Through his expression, he makes space for what remains unexpressed, allowing two opposite emotions to arise simultaneously. At the same time, he writes from within a middle class or lower middle class world and is deeply attentive to what is available, modest, and ordinary. Within this economy of means he finds beauty without denying the karuna, the inevitable pathos inseparable from being alive. There is this frequent accusation that he did not read other writers or that he showed little interest in the fashionable currents of world literature. This puzzled and sometimes amused his colleagues, and I found this puzzlement revealing.
I think one of the least noted aspects of any discussion of Vinod Kumar Shukla is his mother’s influence on him and her role in shaping his writing.
He once took a poem to his mother and admitted that it contained a few lines from an older poem by Bhavani Prasad Mishra, absorbed unconsciously. His mother replied that just as she kept separate chhanniyan (sieves) in her kitchen for different purposes, he too should keep a mann ki chhannani (an inner sieve of the mind) so that no other writer’s lines or ideas entered his work unawares.
This discipline, which he followed throughout his life, was a way of protecting attention and it is this practice that gave his writing its uniqueness.
Long before he entered wider public recognition, Vinodji was already a revered presence at FTII. His stature there, of course, owed much to our teacher Mani Kaul, whose two films based on his writing, ‘Naukar Ki Kameez’ and the short film ‘Bhoj’, revealed how naturally Vinodji’s prose lends itself to cinema.
Mani Sahab later showed me his script based on ‘Deewar Mein Ek Khidki Rehti Thi’ (he sadly could not realise it because of his untimely demise). In my conversations with Vinodji, I could sense the affection and respect he had for Mani Sahab and how deeply disheartened he was that the film could never be made.

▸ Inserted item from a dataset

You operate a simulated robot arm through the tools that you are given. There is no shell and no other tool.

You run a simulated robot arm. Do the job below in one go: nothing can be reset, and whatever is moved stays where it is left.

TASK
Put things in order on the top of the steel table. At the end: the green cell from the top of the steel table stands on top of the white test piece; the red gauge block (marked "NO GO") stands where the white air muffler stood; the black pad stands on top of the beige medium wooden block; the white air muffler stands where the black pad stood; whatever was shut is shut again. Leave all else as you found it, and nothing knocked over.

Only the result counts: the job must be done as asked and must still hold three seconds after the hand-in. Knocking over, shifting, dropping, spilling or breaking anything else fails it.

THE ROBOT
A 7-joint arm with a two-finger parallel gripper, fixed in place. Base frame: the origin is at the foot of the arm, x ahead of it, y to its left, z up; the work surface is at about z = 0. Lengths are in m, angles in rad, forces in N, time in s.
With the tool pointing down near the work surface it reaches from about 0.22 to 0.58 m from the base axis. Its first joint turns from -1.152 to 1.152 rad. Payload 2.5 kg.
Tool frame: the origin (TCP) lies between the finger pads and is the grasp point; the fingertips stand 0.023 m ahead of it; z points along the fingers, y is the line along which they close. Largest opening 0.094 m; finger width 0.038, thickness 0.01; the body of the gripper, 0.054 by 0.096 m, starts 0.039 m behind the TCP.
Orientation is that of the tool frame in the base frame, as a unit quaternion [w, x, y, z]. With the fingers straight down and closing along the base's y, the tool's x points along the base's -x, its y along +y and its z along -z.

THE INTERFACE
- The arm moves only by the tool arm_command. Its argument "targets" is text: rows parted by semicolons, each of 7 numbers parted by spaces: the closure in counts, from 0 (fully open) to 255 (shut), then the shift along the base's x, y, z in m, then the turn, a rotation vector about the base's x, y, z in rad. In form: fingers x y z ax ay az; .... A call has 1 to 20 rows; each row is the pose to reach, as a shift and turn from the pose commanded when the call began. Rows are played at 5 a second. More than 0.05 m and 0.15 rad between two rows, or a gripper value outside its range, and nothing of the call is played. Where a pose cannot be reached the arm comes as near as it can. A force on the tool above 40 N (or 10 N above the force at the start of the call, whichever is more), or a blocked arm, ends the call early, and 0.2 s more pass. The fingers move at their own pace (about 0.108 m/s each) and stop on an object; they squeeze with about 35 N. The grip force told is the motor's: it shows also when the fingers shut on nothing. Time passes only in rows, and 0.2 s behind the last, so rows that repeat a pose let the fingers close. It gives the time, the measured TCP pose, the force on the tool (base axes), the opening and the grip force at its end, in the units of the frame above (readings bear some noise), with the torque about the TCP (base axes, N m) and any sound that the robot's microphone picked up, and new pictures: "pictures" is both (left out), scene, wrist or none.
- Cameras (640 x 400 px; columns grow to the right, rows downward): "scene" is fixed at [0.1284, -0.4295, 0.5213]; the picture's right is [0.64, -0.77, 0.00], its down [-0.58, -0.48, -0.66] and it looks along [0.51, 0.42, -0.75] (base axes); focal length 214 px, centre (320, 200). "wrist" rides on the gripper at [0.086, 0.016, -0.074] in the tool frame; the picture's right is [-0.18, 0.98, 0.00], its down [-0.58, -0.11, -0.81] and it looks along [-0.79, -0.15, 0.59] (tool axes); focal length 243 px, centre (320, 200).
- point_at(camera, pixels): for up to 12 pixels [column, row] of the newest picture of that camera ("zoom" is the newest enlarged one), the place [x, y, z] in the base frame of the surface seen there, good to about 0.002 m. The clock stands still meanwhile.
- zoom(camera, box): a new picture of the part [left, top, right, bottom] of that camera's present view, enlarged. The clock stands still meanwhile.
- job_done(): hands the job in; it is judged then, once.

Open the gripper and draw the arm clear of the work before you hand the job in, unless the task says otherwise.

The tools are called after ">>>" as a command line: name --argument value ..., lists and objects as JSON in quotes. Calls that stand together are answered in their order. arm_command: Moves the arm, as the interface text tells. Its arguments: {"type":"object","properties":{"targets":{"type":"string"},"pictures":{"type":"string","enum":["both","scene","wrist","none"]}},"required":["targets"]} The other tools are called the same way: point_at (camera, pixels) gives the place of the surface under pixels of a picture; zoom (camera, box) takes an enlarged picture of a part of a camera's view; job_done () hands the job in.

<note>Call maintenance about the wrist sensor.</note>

In 2009, I was invited by the acting batch at FTII to conduct a workshop film. During the preparatory phase, we read a wide range of stories together. From these, we chose two by Vinodji: ‘Aadmi Ki Aurat’ and ‘Ped Par Kamra’. After the film was completed, I had the good fortune to speak with him several times on the phone. What I noticed was that his own voice was strikingly close to the voice of his writing: gentle, attentive, a bit distant but deeply compassionate.